Wednesday, May 21, 2003

Phil's Amnesty Badge Speaks Out

A Tug Boat Potemkin Exclusive

After Monday night's episode of 4 Corners, I decided enough was enough: it's no more Mr Nice Badge. I got in a good start on Tuesday morning, by snagging myself on the interfacing under the navy blue serge. That got Phil nicely frustrated so I got the chance to sink a good quarter centimetre of point into the ball of his thumb.

I guess that was the high-point of the day for me: from there it was on to the dreary round of public appearances. The radio interviews, like the one Phil did on AM, are the least embarassing: if it's done over the phone nobody gets to see me hanging around with Phil. Even the in studio interviews are tolerable: most of the reporters and production staff are used to seeing me and they don't make too much of a fuss about it these days. I think they understand how it is between Phil and me.

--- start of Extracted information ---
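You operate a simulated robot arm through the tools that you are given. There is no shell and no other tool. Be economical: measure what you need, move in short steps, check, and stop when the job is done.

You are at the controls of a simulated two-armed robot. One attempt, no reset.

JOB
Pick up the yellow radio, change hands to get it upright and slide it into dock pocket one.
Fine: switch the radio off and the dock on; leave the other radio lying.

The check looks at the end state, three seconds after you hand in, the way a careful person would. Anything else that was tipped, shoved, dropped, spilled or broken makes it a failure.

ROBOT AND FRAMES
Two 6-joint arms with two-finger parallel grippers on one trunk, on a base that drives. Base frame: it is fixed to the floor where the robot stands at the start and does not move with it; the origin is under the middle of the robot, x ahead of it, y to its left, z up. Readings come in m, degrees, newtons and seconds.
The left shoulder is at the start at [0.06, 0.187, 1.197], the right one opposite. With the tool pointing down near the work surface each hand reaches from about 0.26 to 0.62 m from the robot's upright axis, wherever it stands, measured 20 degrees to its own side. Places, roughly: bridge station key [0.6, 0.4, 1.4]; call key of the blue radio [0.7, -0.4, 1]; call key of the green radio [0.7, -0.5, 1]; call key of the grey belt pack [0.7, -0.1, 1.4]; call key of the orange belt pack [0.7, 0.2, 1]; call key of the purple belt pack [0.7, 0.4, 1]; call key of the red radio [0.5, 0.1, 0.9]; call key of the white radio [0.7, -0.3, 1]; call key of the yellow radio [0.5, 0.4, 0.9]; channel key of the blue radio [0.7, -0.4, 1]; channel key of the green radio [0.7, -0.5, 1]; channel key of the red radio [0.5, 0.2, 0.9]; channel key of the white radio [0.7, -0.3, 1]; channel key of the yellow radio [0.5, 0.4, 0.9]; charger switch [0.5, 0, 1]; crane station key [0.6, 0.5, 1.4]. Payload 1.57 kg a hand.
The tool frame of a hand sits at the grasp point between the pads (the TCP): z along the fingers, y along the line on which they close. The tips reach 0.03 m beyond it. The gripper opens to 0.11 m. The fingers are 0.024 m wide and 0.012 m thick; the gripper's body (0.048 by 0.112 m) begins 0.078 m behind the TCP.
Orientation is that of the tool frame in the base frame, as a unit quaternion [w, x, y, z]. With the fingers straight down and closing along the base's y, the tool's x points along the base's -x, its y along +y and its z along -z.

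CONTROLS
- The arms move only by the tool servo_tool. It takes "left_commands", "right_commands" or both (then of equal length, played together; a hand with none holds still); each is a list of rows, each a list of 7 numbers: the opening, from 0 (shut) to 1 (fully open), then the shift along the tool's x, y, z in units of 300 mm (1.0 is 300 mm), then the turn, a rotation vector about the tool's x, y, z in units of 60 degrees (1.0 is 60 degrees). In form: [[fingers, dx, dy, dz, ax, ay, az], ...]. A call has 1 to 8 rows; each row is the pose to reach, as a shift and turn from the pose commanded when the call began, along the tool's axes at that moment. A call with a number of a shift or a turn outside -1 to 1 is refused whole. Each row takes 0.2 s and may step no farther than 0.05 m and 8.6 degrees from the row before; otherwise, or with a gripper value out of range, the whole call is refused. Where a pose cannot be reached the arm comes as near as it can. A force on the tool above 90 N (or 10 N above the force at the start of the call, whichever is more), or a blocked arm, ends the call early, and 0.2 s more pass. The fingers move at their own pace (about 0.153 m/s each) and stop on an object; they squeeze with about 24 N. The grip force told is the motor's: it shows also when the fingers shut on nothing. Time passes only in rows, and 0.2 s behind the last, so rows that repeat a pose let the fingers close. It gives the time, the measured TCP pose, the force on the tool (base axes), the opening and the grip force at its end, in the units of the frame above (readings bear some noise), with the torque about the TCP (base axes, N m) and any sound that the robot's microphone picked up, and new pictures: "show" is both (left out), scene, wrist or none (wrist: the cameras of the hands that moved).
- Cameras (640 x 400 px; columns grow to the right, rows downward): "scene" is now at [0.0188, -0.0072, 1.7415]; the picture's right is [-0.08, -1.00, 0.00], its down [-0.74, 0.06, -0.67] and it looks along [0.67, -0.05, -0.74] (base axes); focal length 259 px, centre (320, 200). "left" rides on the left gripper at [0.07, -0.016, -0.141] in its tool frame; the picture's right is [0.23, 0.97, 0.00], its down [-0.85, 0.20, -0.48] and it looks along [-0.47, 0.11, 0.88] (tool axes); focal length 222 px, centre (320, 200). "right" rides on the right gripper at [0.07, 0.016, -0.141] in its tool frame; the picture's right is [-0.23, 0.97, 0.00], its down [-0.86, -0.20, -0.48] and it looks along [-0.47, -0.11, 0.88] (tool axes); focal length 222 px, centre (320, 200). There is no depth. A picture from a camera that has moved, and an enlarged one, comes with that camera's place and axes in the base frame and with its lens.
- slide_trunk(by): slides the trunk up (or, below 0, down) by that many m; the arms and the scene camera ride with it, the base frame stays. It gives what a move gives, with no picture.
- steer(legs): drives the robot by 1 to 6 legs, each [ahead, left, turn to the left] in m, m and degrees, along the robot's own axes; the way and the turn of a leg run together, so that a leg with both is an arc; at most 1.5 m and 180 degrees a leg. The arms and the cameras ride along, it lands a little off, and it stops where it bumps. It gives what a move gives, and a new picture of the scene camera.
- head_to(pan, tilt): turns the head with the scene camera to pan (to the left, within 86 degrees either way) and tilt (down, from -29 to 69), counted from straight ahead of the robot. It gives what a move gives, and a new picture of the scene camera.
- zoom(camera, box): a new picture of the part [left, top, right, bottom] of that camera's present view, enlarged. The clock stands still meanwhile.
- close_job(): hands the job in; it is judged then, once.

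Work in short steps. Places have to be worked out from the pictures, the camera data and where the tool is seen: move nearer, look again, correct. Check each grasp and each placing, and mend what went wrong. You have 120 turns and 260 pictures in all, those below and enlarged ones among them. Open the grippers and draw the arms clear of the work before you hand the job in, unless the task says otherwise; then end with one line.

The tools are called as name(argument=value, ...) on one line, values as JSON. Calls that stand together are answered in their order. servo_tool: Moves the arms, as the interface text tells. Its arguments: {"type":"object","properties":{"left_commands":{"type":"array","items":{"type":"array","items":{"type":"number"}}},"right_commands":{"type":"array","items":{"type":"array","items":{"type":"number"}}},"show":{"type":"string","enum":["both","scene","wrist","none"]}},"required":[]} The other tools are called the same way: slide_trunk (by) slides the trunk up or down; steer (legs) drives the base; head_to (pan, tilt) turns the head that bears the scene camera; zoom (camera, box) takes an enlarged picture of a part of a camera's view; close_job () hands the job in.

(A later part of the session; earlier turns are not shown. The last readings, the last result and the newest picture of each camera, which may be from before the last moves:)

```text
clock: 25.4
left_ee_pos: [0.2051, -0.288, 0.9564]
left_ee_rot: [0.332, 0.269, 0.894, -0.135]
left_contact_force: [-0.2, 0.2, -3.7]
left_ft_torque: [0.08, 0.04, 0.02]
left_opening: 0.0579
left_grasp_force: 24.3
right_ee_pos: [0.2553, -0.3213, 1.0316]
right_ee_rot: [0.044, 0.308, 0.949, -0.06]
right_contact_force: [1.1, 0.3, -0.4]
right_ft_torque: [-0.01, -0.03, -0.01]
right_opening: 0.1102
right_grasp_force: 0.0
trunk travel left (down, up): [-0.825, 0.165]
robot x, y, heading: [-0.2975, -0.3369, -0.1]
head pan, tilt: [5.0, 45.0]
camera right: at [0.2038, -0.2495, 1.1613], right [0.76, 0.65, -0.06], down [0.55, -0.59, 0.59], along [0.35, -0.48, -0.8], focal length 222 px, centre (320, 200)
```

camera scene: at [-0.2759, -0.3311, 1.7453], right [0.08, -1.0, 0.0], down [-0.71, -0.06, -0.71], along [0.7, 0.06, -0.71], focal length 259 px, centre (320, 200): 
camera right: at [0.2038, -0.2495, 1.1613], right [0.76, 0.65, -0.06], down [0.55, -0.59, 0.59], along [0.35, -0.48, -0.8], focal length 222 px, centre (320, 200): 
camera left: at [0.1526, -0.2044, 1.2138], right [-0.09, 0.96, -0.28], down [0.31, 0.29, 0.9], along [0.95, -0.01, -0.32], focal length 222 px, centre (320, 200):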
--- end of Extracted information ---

It's the television interviews, like last night's 7.30 Report interview with Kerry O'Brien that are really hell. Even with the ABC's low reputation and ratings, you can't help thinking about the hundreds of people who look up to you as a sort of symbol and how disappointed they must be at the company you're keeping. The next time he leaves me pinned to his suit when he sends it to the dry cleaners, I'm off. Let's see him try to get a replacement.

Monday, May 19, 2003

What Ken Said

(Give or take the occasional quibble)

Tonight's Four Corners program, depicting conditions in the Woomera Detention Centre, was truly horrifying. Although some of the detainee behaviour would have been very difficult for even well-resourced, trained and motivated management to control effectively, it's clear that the US-controlled Australian Correctional Management was none of those things. Conditions and senior management attitudes of the sort recounted on Four Corners have no place in any civilised country. I suppose we should make some allowances for the possibility that some of the interviewed former ACM staff may have had personal axes to grind, but the sheer number of staff interviewed and the remarkable unanimity of experiences recounted mean that the program's allegations can't simply be rejected and ignored (although that's probably what Minister Ruddock will try to do).